■ **THE TASK**: Transcribe the document section beginning at "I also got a". Stop after "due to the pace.".

====== COLLECTED MATERIAL

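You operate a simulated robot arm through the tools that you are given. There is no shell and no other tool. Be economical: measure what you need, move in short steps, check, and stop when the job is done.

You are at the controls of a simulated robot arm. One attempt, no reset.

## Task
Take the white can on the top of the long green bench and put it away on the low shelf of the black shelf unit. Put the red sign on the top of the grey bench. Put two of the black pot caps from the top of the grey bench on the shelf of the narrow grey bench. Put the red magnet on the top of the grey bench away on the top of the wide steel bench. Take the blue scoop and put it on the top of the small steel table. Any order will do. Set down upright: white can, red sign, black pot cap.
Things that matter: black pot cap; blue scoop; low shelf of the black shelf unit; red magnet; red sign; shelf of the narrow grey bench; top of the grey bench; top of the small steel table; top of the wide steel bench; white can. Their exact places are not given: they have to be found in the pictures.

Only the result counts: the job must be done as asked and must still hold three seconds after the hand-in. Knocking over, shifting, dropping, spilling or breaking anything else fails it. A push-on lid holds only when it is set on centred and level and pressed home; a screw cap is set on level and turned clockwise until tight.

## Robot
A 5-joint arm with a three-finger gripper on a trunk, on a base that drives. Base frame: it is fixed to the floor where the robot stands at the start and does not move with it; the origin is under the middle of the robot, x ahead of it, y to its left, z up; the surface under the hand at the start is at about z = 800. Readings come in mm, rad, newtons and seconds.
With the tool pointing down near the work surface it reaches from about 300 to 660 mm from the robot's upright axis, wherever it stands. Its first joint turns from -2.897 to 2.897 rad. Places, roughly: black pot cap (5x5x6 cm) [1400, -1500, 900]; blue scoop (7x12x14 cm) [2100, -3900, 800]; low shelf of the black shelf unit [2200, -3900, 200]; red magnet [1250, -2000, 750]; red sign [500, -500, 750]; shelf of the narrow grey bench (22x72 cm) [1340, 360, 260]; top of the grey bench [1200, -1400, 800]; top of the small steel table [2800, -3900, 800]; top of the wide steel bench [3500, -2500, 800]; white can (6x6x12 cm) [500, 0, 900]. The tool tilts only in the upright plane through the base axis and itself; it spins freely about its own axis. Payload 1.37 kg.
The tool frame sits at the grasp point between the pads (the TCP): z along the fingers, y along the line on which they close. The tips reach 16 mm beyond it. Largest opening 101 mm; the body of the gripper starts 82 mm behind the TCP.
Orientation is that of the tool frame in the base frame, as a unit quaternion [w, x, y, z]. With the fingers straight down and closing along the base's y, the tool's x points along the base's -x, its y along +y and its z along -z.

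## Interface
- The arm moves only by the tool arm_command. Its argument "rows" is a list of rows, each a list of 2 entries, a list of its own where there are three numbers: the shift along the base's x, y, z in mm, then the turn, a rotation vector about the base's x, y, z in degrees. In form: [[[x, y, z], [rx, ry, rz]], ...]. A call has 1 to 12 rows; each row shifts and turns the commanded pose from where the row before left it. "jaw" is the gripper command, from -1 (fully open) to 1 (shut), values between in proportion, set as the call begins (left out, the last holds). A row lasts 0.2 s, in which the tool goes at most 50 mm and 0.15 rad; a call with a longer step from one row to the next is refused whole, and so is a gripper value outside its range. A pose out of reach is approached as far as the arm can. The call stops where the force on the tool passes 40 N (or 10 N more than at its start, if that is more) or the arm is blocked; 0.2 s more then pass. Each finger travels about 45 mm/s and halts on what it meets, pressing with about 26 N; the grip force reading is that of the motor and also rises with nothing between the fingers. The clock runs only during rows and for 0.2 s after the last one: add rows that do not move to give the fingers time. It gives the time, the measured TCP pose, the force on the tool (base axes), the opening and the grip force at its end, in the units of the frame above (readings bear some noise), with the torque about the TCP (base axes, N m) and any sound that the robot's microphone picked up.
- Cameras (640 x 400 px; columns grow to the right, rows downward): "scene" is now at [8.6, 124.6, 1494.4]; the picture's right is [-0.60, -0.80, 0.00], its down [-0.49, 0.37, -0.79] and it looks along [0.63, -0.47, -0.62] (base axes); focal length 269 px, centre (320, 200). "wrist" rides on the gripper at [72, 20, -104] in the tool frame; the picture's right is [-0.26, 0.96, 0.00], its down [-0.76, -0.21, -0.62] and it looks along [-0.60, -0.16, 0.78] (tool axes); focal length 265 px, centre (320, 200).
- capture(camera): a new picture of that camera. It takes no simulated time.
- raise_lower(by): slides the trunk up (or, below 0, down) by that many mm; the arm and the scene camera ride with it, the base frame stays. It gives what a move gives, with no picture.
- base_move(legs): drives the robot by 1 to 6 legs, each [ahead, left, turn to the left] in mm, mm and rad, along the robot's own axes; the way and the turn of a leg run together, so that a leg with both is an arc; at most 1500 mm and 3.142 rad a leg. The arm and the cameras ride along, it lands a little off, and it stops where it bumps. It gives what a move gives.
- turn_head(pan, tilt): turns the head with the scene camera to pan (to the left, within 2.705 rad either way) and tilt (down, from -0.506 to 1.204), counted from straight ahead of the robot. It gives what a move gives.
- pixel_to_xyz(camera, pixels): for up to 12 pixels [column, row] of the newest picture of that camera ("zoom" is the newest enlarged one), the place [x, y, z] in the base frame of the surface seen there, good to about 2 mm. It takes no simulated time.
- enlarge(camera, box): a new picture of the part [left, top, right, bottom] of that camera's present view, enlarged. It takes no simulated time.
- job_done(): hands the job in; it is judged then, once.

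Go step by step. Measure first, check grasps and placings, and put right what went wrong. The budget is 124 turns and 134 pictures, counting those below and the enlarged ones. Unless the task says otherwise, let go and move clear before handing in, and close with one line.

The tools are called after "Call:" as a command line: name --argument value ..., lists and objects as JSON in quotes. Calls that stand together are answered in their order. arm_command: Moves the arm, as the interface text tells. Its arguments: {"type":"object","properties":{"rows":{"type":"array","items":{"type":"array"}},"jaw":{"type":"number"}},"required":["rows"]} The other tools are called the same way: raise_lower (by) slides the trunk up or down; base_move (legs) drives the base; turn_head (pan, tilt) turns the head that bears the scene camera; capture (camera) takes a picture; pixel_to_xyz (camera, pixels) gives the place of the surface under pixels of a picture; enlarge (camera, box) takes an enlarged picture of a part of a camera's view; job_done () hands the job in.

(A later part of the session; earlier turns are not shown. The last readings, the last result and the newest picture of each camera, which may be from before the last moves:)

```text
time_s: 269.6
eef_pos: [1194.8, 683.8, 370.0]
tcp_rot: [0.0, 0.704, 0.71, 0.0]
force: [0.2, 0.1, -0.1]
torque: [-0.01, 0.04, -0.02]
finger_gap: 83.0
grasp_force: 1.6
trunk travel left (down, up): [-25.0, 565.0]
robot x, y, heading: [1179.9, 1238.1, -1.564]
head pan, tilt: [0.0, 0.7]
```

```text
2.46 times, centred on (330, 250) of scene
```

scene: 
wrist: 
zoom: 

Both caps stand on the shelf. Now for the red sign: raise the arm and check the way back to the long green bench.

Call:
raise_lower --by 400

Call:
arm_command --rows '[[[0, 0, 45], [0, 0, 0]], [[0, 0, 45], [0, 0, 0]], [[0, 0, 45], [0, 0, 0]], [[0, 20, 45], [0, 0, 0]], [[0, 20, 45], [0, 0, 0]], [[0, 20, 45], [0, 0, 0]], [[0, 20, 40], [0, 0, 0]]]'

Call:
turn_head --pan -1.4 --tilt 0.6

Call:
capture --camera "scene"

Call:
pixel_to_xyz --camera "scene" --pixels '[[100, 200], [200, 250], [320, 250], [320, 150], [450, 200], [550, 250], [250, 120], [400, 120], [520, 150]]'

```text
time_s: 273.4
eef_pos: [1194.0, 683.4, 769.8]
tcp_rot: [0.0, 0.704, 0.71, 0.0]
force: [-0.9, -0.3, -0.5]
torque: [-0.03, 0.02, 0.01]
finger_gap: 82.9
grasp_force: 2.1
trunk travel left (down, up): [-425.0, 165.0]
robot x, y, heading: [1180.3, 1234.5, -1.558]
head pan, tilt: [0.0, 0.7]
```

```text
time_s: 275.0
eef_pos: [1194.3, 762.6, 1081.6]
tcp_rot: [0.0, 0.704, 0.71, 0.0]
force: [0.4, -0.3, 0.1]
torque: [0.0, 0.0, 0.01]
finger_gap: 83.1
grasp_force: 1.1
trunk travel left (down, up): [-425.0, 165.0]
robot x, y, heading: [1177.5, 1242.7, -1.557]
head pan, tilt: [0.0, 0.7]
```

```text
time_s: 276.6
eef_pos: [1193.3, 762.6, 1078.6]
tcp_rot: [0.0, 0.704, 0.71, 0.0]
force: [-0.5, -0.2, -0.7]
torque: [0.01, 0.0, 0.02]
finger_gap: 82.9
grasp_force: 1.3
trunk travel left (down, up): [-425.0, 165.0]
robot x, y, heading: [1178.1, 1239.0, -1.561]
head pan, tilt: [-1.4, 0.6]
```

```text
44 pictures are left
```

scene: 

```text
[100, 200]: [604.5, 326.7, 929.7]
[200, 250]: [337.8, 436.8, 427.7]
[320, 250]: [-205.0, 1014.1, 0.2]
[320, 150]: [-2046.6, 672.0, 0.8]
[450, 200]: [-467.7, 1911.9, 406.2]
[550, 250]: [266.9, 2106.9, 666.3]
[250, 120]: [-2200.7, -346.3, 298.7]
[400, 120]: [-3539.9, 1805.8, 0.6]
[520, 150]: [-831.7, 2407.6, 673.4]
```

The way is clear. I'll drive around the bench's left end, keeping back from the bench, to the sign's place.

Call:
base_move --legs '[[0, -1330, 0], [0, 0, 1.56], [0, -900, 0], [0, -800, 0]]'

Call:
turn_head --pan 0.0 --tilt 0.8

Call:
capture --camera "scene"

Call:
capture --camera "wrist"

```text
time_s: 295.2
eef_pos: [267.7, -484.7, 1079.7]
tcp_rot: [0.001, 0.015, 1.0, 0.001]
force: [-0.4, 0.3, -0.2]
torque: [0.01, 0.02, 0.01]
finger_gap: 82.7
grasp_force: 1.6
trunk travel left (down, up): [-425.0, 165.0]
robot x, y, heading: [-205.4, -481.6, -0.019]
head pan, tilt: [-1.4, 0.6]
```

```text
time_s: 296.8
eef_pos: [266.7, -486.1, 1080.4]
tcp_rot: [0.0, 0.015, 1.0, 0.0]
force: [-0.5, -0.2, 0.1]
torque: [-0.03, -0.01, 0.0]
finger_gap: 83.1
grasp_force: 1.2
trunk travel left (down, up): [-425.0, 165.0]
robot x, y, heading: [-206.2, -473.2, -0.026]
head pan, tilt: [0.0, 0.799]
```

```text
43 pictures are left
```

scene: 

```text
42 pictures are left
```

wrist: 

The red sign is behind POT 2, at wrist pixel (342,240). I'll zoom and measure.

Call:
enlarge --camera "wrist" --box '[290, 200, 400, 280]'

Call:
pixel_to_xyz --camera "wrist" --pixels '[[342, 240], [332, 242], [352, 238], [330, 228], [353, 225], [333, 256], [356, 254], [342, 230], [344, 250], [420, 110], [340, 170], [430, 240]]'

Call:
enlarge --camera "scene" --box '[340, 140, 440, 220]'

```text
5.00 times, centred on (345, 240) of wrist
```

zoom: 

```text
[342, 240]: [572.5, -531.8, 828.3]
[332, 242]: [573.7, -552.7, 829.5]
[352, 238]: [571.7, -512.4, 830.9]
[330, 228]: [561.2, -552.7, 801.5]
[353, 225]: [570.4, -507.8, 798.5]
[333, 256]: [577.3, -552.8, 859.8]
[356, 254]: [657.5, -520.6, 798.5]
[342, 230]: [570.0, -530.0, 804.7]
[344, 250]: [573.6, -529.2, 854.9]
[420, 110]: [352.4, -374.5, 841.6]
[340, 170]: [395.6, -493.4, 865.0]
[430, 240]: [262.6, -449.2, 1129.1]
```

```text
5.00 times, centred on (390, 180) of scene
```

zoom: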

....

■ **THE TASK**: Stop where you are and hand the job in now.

============
====== DOCUMENT SECTION

I also got a couple of games in the Southern League team that second season too, both home games against Banbury and Dunstable, neither of which I recall much about now except that they both ended in score draws, 1-1 and 2-2 respectively. Though a much sharper and altogether superior standard of football, it was actually easier to play in. There was a lot less raw violence than in Welsh League, especially the threat of it, and the pace of the game was altogether much quicker. As a keeper that didn't really directly affect me much, but that wasn't true for the other youth team player who frequently got bumped up to the senior teams with me, Phil Powney, a diminutive but quick, sharp striker. After half an hour of his first taste of Southern League football, he was down on his haunches at the corner flag throwing up, solely due to the pace. 

 

Welsh League was by contrast dour and very physical, and certainly warped the definition of football as 'the beautiful game’. As an economically depressed post-industrial region, South Wales is a tough place, and violence, both actual and psychic, was an integral part not only out on the field with our opponents but of the dynamic within our own group of players too. You really did have to give as good as you got, and though I learned to step up to this plate in my own way, it always remained an aspect I could never really warm to or develop any degree of conviction for. As if the game wasn't hard enough, I wasn't prepared what I saw as an uncomfortably aggressive edge within the group with some of my teammates. As a callow, naturally sensitive 16/17 year old suddenly thrust into the breach with these battle-hardened, semi-pro mature men, it really quite unnerved me at first and I didn’t deal with it very well. Full throttle vitriolic verbal dressing room exchanges hovering on the edge of actual violence were par for the course with these guys, particularly if we were losing at half time or had lost, and I witnessed several. Rather than gee me up and sharpen my focus, as was the alledged intention, much of what went on only served to put me more on edge, making me terrified of making a mistake and letting everyone down and then, God forbid, becoming the focus of one. 

 

One character in particular freaked me out. An overly-aggressive, wiry midfielder who wore the No 4 shirt, probably the wrong side of 30 and with a bagful of dirty tricks, he was was constantly mouthing off and was by anybody’s standards simply just a horrible bastard. I can't recall his name now but I can still all too readily see his face, its slightly hideous, pointy features, eyes often bulging wildly as he mad-ranted in his abrasive, gutteral Barry accent, nasty stale tobacco breath mere inches from my face. I don’t recall ever genuinely incurring his wrath, but even so it seemed there was always something he felt the need to pull me up on. He’d always seem to be on the look out for me in the half time break so I’d be on the look out for him. I wished I had the courage to tell him straight to fuck right off, with the physical will to back it up if necessary, but my reaction was invariably to appease the animal and try and steer our exchanges clear of confrontation. In all likelihood he was liked by no one, just tolerated, but I was likely too fresh-faced and wet behind the ears to see this at the time.

============

■ **ANSWER TO THIS EXERCISE**:
I also got a couple of games in the Southern League team that second season too, both home games against Banbury and Dunstable, neither of which I recall much about now except that they both ended in score draws, 1-1 and 2-2 respectively. Though a much sharper and altogether superior standard of football, it was actually easier to play in. There was a lot less raw violence than in Welsh League, especially the threat of it, and the pace of the game was altogether much quicker. As a keeper that didn't really directly affect me much, but that wasn't true for the other youth team player who frequently got bumped up to the senior teams with me, Phil Powney, a diminutive but quick, sharp striker. After half an hour of his first taste of Southern League football, he was down on his haunches at the corner flag throwing up, solely due to the pace.